Here are the two ways we can get a healthy dose of self-worth:
1. Learn it from responsive primary caregivers in our early life, or
2. Cultivate it through dedicated “self-work” as an adult.
Origin of self-worth
Believe it or not, the value we place on ourselves in the world begins forming in our mother’s womb alongside the development of our nervous system as early as twenty-eight days after our conception! As an infant, our worth is shaped by how we are perceived by our first attachment figures—our parents. Our brain gets sculpted by the information it actually processes, so a nurturing environment ideally will form the blueprint of how we should expect life to go for us, which is directly related to our perception of our place in this world. Imagine our brain as a network of freeways taking us to different destinations.
When we feel a need like hunger, as a baby, we do not yet know what that leads to. If the response from our mother comes in the form of a feeding, that builds a “freeway” in our brain’s neural circuitry, which takes us to a place where we feel reflected and seen. Therefore, a positive implicit memory forms about our place in the world. (Implicit is a memory that cannot be recalled consciously.)
Of course what I call “a freeway” is basically a connection between our neurons (synapses). These connections represent the main channels of information flow and storage in our brain.
In early childhood, hundreds of synapses are formed per second. It is within these connections and not in plain sight, where how much we value ourselves forms.

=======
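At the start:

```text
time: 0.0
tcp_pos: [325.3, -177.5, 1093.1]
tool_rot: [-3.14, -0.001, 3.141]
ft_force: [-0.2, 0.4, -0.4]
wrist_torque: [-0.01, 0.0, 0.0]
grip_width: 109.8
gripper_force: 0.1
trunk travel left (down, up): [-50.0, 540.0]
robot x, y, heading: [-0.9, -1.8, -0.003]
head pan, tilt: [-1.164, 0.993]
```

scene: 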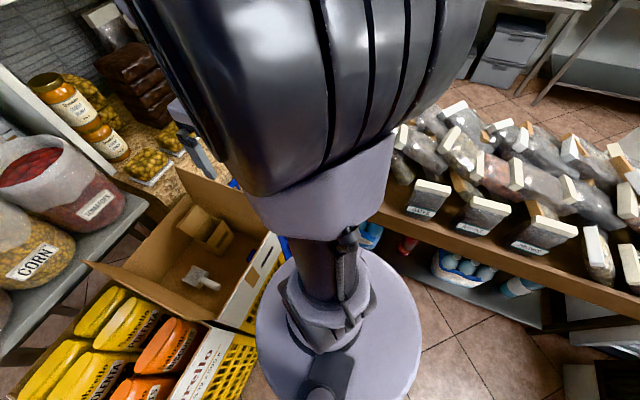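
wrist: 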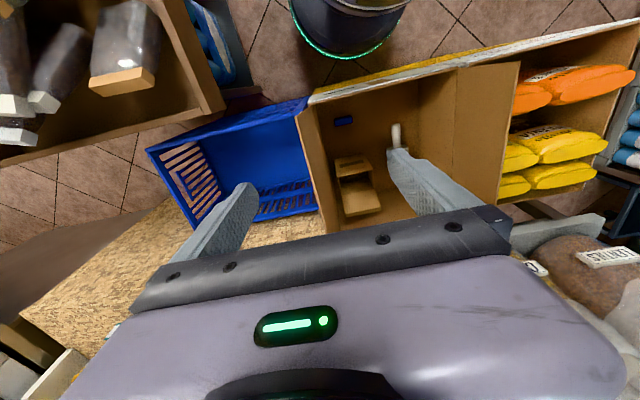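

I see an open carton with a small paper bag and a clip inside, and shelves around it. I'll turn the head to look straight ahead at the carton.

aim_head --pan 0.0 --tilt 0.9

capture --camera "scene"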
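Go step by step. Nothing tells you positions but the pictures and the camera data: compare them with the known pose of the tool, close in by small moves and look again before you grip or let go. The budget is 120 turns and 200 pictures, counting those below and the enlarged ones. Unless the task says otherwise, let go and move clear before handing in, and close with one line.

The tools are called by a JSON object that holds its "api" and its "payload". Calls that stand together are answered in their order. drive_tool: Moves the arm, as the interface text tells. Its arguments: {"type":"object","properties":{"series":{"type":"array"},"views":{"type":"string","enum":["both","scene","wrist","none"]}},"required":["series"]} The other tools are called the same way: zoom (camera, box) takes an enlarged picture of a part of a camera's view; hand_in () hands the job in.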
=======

Later, as children, we process more data from the outside world, creating more pathways of being, while in the background; we chisel away parts of ourselves that are not reflected by the outside world. Sadly, storing away what the external environment, does not reward, can lead to us having a diminished sense of self-worth over time without even realizing it.
The delightful Dr. Brene Brown has pretty much proven in over fifteen years of grounded theory research (generation of theory from systematic research), that our issues with self-worth are universal!
That means that although we may not want to admit it or be consciously aware of it, we could all improve our experience of life (even just a tad) by investing some of our attention in uncovering areas of improvement in how much we truly value ourselves.
Here is a list of behaviors that give away that one has a wounded sense of self-worth. If you identify with any of the items below, be happy, because addressing these issues is also the “to-do list” to get on the pathway to living the most beautiful experience of life ever imaginable.
-We look for approval in external sources, although we do not like to admit it!
-We are not that good at setting boundaries. We have a hard time saying no, although that makes us very frustrated on the inside.
-Although we are very good at playing the role of a good relationship partner in the beginning of a relationship, deep down, we have a fear of dependency, so we will often sabotage our relationships— even the ones that are truly wonderful.
-We have a hard time taking responsibility for our own actions and prefer to blame others when things do not work out in life.
-Although we are very smart and eloquent, we often contradict ourselves. What we think, what we say, and what we do are not in harmony. (Based on Mahatma Gandhi’s definition, that is the opposite of happiness.)
-We are not comfortable expressing our own feelings and needs, so instead we take the stance that we don’t have needs, going against our primary force in life— the need for human connection! When we are not satisfied with another person, we give them the silent treatment.
-We have the propensity to take things personally.
-Although we may create a really beautiful exterior, our deep, hidden, fragile sense of self, may lead us to seek to have power over another in order to elevate our sense of self. This can range from mild passive- aggressive behaviors all the way to different types of abuse.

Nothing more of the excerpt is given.